JOBS =>
1/ Copy the part of the page text from the words "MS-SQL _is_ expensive" through the words "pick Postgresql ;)".
2/ Add the next paragraphs of the page text.

PAGE TEXT =>
-- begin --
Re: [PERFORM] PostgreSQL vs. Oracle vs. Microsoft

2005-01-10 Thread Alex Turner
Quick reply on this - I have worked with Oracle, MSSQL and Postgresql,
the first and last extensively.

Oracle is not that expensive - standard one can be got for $149/user
or $5k/CPU, and for most applications, the features in standard one
are fine.

Oracle is a beast to manage.  It does alot more logging that most
other RDBMses, which is where you start needed more disk partitions
for it to be effective (System, Redo, Archive Redo, Undo, Table
(posibly Index)).  The biggest cost for Oracle is hiring someone who
knows how to set it up and maintain it properly, and it can be quite a
feat.

MS-SQL _is_ expensive for what you get.  MS-SQL lacks many features
that both Postgresql and oracle.  I have particularly noticed
aggregate queries and grouping operations aren't as advanced. 
Transact-SQL is also big pain in the ass.

Neither Oracle nor MS-SQL have the range of stored procedure langauges
that Postgresql supports.  Postgresql is certainly the easiest to set
up and maintain and get good performance.  For small to medium
database sizes on systems with limited drive partitions, I would
expect postgresql to outperform Oracle in most tests.  If you have
$25k to spend on a DB server, and over $100k/year for an Oracle DBA,
and you need 60x60x24x7x365 uptime with recoverability, realtime
replication and clustering - Oracle might be your best bet, otherwise
- pick Postgresql ;)

Alex Turner
NetEconoimst


On Mon, 10 Jan 2005 07:30:12 +, Gary Doades <[EMAIL PROTECTED]> wrote:
> Randolf Richardson wrote:
> >   I'm looking for recent performance statistics on PostgreSQL vs. Oracle
> > vs. Microsoft SQL Server.  Recently someone has been trying to convince my
> > client to switch from SyBASE to Microsoft SQL Server (they originally wanted
> > to go with Oracle but have since fallen in love with Microsoft).  All this
> > time I've been recommending PostgreSQL for cost and stability (my own 
> > testing
> > has shown it to be better at handling abnormal shutdowns and using fewer
> > system resources) in addition to true cross-platform compatibility.
-- end --
RECORDED DATA =>
-- begin --
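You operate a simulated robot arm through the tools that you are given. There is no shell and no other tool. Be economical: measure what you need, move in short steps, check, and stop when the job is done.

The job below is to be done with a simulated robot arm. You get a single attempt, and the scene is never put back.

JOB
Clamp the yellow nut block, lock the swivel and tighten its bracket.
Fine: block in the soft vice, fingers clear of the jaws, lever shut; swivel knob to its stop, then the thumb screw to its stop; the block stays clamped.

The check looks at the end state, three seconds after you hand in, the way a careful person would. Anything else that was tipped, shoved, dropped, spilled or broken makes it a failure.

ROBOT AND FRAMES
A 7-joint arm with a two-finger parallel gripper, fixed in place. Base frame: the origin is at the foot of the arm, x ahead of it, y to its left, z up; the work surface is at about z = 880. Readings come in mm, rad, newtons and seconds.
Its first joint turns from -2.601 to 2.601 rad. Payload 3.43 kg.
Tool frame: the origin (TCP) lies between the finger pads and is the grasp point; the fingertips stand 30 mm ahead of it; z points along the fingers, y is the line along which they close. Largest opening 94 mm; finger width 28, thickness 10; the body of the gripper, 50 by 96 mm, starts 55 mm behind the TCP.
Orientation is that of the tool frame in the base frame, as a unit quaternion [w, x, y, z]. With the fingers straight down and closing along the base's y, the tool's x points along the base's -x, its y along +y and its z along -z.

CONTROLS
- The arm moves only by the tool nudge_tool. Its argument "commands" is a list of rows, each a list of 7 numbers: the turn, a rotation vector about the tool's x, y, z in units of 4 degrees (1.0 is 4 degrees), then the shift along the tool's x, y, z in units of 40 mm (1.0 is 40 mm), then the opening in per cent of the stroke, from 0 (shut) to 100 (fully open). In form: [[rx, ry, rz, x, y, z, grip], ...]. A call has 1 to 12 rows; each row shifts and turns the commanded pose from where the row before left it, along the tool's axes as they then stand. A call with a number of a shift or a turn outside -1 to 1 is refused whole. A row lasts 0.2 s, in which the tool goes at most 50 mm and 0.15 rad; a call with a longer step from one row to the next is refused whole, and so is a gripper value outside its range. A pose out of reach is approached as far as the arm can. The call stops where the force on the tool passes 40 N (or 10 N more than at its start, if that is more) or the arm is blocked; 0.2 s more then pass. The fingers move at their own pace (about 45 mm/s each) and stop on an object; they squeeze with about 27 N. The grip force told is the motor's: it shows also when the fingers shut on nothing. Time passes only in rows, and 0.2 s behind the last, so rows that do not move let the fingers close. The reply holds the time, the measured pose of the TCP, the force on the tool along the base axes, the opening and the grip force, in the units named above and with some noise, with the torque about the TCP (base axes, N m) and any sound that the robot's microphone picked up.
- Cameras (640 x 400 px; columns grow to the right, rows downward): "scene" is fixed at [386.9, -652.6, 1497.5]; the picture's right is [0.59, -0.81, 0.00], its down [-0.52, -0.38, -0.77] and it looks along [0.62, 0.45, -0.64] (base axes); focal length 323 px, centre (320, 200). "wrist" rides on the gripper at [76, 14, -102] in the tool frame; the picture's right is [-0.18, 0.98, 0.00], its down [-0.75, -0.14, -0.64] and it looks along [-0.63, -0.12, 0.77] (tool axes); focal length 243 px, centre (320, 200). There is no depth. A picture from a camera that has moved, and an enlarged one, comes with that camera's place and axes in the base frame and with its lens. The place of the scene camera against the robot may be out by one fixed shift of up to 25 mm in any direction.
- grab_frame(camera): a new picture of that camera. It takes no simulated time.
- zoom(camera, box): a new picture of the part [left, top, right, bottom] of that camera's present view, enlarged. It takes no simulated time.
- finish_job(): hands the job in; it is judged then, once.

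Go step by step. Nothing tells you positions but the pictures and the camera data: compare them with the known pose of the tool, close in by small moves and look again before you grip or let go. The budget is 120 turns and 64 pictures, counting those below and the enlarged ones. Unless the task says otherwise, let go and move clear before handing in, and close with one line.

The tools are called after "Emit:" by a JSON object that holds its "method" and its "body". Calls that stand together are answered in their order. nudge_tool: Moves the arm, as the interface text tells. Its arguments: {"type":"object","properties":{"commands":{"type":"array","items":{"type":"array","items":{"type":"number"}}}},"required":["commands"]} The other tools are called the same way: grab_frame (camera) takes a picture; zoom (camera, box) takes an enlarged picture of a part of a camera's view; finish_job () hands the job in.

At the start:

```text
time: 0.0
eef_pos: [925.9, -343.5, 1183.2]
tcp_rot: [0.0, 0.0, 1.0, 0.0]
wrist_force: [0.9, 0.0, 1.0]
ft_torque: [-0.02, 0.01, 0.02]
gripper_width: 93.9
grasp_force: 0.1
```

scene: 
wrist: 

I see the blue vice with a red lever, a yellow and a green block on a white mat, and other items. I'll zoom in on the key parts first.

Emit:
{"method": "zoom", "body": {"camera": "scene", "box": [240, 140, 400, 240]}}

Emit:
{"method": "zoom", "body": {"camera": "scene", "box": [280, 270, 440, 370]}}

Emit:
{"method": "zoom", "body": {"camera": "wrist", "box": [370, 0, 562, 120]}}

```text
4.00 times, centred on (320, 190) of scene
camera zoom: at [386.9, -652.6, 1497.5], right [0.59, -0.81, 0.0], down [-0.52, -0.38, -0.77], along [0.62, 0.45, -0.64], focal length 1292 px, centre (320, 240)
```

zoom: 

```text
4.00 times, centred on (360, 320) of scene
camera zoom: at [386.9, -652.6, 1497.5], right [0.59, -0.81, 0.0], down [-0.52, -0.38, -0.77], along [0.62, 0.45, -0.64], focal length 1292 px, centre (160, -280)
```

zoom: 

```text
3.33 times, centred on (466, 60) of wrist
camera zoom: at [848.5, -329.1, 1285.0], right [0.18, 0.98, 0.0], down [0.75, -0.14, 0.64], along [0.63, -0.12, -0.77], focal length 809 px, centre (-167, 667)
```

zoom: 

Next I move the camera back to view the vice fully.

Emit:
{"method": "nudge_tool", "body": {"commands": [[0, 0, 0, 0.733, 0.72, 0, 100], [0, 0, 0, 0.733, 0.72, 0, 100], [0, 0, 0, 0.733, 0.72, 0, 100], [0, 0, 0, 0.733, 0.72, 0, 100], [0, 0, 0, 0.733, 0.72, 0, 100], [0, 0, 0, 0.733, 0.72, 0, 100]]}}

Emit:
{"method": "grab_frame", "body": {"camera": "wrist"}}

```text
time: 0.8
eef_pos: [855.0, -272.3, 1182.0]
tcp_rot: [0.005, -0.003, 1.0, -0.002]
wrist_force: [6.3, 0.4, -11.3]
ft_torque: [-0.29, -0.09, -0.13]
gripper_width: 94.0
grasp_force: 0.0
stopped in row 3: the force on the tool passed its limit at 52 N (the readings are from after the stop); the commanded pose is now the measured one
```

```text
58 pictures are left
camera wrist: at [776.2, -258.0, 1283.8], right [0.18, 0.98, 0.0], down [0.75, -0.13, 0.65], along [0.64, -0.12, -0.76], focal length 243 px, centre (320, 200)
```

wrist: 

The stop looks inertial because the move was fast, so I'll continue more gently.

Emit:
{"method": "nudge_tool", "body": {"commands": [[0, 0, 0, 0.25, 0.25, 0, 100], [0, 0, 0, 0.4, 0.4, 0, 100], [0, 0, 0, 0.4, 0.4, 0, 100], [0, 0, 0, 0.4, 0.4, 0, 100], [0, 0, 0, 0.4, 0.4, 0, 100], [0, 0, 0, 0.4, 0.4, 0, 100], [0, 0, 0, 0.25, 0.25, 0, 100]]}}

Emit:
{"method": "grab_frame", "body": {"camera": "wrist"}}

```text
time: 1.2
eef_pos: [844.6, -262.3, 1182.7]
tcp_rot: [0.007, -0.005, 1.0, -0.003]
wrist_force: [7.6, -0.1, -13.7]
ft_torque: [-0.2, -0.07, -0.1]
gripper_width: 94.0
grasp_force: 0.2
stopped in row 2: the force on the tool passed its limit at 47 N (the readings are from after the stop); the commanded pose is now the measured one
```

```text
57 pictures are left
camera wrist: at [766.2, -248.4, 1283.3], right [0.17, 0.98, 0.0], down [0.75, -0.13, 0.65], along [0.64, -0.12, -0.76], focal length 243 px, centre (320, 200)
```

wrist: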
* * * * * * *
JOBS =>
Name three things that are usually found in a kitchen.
-- end --
PER-TASK OUTPUTS =>
1/
MS-SQL _is_ expensive for what you get.  MS-SQL lacks many features
that both Postgresql and oracle.  I have particularly noticed
aggregate queries and grouping operations aren't as advanced. 
Transact-SQL is also big pain in the ass.

Neither Oracle nor MS-SQL have the range of stored procedure langauges
that Postgresql supports.  Postgresql is certainly the easiest to set
up and maintain and get good performance.  For small to medium
database sizes on systems with limited drive partitions, I would
expect postgresql to outperform Oracle in most tests.  If you have
$25k to spend on a DB server, and over $100k/year for an Oracle DBA,
and you need 60x60x24x7x365 uptime with recoverability, realtime
replication and clustering - Oracle might be your best bet, otherwise
- pick Postgresql ;)

2/
> >
> 
> I'm not sure that you are going to get a simple answer to this one. It
> really depends on what you are trying to do. The only way you will know
> for sure what the performance of PostgreSQL is is to try it with samples
> of your common queries, updates etc.
> 
> I have recently ported a moderately complex database from MS SQLServer
> to Postgres with reasonable success. 70% selects, 20% updates, 10%
> insert/deletes. I had to do a fair bit of work to get the best
> performance out of Postgres, but most of the SQL has as good or better
> performance then SQLServer. There are still areas where SQLServer
> outperforms Postgres. For me these tend to be the larger SQL Statements
> with correlated subqueries. SQLServer tends to optimise them better a
> lot of the time. Updates tend to be a fair bit faster on SQLServer too,
> this may be MS taking advantage of Windows specific optimisations in the
> filesystem.
> 
> I did give Oracle a try out of curiosity. I never considered it
> seriously because of the cost. The majority of my SQL was *slower* under
> Oracle than SQLServer. I spent some time with it and did get good
> performance, but it took a *lot* of work tuning to Oracle specific ways
> of doing things.
> 
> My Summary:
> 
> SQLServer: A good all round database, fast, stable. Moderately expensive
> to buy, cheap and easy to work with and program for (on Windows)
> 
> PostgreSQL: A good all rounder, fast most of the time, stable. Free to
> acquire, more expensive to work with and program for. Client drivers may
> be problematic depending on platform and programming language. Needs
> more work than SQLServer to get the best out of it. Improving all the
> time and worth serious consideration.
> 
> Oracle: A bit of a monstrosity. Can be very fast with a lot of work,
> can't comment on stability but I guess it's pretty good. Very expensive
> to acquire and work with. Well supported server and clients.
> 
> Cheers,
> Gary.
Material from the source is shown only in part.